Nama saya Tan Hok Liang,
tapi biasa dipanggil Kok Lien. Saya dilahirkan di Tebing Tinggi,
Sumatra Utara, 1 Oktober 1957, sebagai anak ke-2 dari 17 bersaudara.
Pada umur 8 tahun saya masuk SD Tebing Tinggi. Ketika saya sedang senang
senangnya menikmati dunia pendidikan, tiba-tiba dunia sakolah terpaksa
saya tinggalkan karena ibu menyuruh saya berhenti sekolah. Jadi, saya
hanya tujuh bulan menikmati bangku SD. Mulai saat itulah saya menjadi
tulang punggung keluarga.
Saya sadar, mungkin
inilah garis hidup saya. Saya terpaksa harus meninggalkan bangku sekolah
untuk bekerja membantu mencukupi kebutuhan keluarga sehari-hari
Pada usia 12 tahun,
saya mulai merantau dan menjadi anak jalanan di Terminal Tebing Tinggi.
Sehari-hari saya menjadi calo, mencari penumpang bus. Suatu ketika, saya
berhasil mencarikan banyak penumpang dari salah satu bus. Tapi entah
mengapa, tidak seperti biasanya, saya tidak diberi upah.
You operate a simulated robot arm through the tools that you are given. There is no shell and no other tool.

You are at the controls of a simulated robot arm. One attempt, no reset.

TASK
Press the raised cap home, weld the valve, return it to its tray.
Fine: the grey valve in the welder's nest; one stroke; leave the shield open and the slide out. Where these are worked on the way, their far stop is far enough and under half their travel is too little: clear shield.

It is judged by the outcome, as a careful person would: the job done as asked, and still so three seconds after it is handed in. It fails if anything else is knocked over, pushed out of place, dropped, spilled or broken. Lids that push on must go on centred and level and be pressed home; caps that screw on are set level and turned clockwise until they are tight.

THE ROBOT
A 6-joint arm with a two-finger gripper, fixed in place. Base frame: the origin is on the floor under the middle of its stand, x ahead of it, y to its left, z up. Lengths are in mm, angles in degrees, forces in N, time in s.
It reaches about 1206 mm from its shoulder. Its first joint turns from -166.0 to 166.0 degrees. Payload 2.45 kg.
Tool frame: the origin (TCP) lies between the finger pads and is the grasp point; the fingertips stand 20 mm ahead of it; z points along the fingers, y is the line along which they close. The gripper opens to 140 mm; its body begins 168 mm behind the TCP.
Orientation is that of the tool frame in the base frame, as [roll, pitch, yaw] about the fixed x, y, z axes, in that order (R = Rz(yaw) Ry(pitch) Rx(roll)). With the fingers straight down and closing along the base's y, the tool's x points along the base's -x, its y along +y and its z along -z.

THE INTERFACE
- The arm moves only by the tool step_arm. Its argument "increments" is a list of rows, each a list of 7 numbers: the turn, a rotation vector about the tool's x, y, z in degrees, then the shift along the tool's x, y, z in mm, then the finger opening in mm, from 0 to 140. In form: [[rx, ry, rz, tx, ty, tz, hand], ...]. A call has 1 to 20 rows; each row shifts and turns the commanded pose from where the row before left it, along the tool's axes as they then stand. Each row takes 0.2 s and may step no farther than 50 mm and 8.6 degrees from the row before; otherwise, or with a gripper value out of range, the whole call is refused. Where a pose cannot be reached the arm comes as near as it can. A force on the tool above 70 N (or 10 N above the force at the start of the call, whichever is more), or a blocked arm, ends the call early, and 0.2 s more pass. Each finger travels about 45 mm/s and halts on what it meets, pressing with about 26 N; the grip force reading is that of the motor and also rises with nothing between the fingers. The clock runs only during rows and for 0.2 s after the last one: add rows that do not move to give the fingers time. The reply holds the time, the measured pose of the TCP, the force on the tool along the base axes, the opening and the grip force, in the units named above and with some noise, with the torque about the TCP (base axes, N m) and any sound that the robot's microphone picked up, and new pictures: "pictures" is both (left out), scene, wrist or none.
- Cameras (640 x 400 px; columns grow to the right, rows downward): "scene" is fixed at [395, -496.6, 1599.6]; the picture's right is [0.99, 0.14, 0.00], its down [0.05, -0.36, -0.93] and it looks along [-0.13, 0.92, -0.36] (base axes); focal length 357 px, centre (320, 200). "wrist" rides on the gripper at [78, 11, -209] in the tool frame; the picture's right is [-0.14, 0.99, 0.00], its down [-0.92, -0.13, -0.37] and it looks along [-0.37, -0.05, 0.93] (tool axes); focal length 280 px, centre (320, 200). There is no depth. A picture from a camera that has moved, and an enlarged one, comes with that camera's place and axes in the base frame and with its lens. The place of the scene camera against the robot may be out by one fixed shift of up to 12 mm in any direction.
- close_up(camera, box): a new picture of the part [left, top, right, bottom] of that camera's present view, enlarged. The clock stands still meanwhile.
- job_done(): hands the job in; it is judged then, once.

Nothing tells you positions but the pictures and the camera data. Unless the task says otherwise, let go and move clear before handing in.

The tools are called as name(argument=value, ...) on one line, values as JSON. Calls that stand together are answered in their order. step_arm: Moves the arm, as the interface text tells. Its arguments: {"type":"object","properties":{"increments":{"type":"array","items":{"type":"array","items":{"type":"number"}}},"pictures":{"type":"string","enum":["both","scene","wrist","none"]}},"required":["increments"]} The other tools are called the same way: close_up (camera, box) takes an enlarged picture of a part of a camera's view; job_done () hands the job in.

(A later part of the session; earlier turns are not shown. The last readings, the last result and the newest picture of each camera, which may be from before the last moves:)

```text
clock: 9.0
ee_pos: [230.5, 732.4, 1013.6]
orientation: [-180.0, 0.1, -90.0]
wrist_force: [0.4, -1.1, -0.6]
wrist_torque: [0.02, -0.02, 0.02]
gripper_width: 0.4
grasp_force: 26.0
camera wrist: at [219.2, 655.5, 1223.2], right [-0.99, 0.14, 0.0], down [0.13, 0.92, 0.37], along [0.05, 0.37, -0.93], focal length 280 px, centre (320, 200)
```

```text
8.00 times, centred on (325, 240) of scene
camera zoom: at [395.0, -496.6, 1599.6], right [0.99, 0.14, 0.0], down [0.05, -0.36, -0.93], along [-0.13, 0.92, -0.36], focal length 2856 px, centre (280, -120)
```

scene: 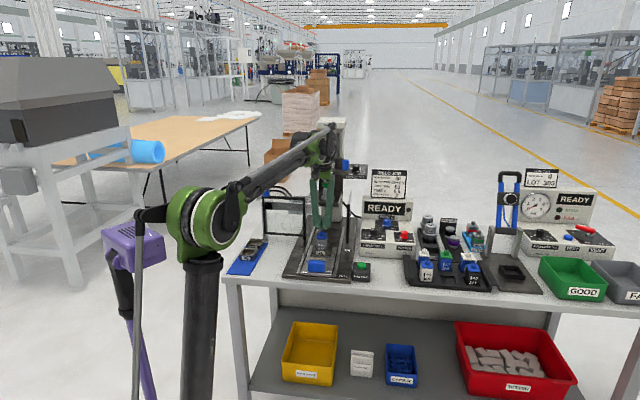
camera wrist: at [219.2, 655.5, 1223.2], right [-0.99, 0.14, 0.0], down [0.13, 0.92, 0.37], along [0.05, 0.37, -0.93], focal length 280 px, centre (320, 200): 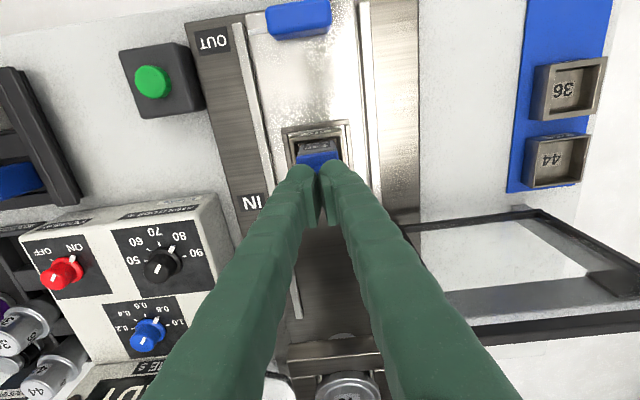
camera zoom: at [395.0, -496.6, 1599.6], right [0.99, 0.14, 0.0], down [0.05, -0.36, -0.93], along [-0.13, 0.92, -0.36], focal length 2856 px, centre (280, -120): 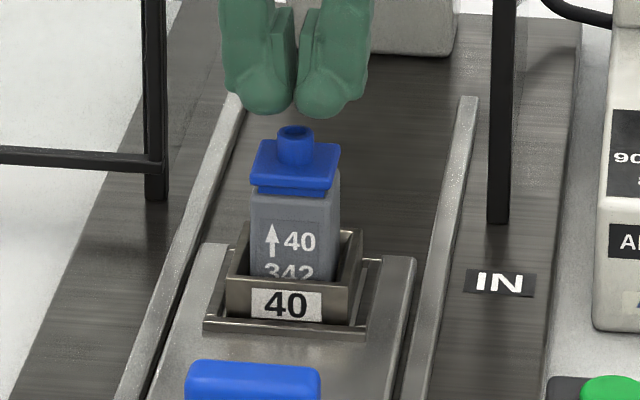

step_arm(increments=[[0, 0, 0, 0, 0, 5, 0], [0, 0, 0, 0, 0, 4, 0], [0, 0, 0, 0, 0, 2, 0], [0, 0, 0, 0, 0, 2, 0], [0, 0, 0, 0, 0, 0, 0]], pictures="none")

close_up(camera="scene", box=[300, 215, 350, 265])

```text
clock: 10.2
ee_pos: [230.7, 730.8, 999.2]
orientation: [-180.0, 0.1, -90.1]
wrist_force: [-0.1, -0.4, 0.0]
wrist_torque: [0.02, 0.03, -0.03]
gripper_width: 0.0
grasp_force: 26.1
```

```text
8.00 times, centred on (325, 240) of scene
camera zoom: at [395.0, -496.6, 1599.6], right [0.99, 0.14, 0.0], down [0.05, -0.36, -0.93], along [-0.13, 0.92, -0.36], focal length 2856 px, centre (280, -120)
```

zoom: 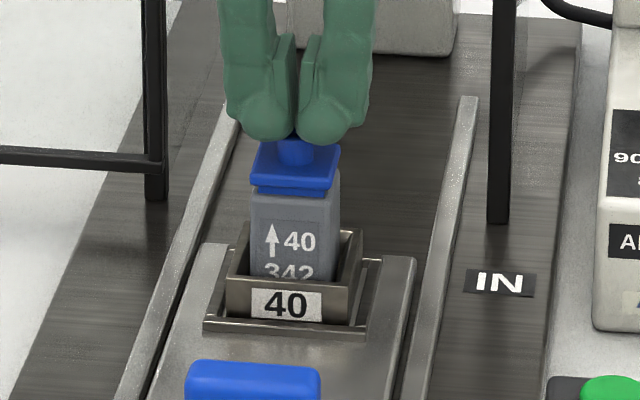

Terbayang di mata saya wajah kedua orang
tua, adik-adik, serta kakak saya yang senantiasa menunggu kiriman uang
dari saya. Saya terlibat perang mulut dengan sopir bus tersebut. Tanpa
sadar, saya ambil balok kayu dan saya pukulkan ke kepalanya. Akhirnya,
saya berurusan dengan pihak yang berwajib. Di hadapan aparat kepolisian,
saya tak mau mengaku bersalah. Saya menuntut hak saya yang tak
diberikan oleh sopir bus itu.
Sebetulnya, saya tak ingin berurusan
dengan pihak yang berwajib. Saya ingin hidup wajar-wajar saja. Tapi
entah mengapa, kejadian di Terminal Tebing Tinggi itu terulang kembali
di Terminal Medan. Dulu, selama di Terminal Tebing Tinggi, saya menjadi
calo. Tapi, di Terminal Medan, saya beralih profesi menjadi pencuci bus.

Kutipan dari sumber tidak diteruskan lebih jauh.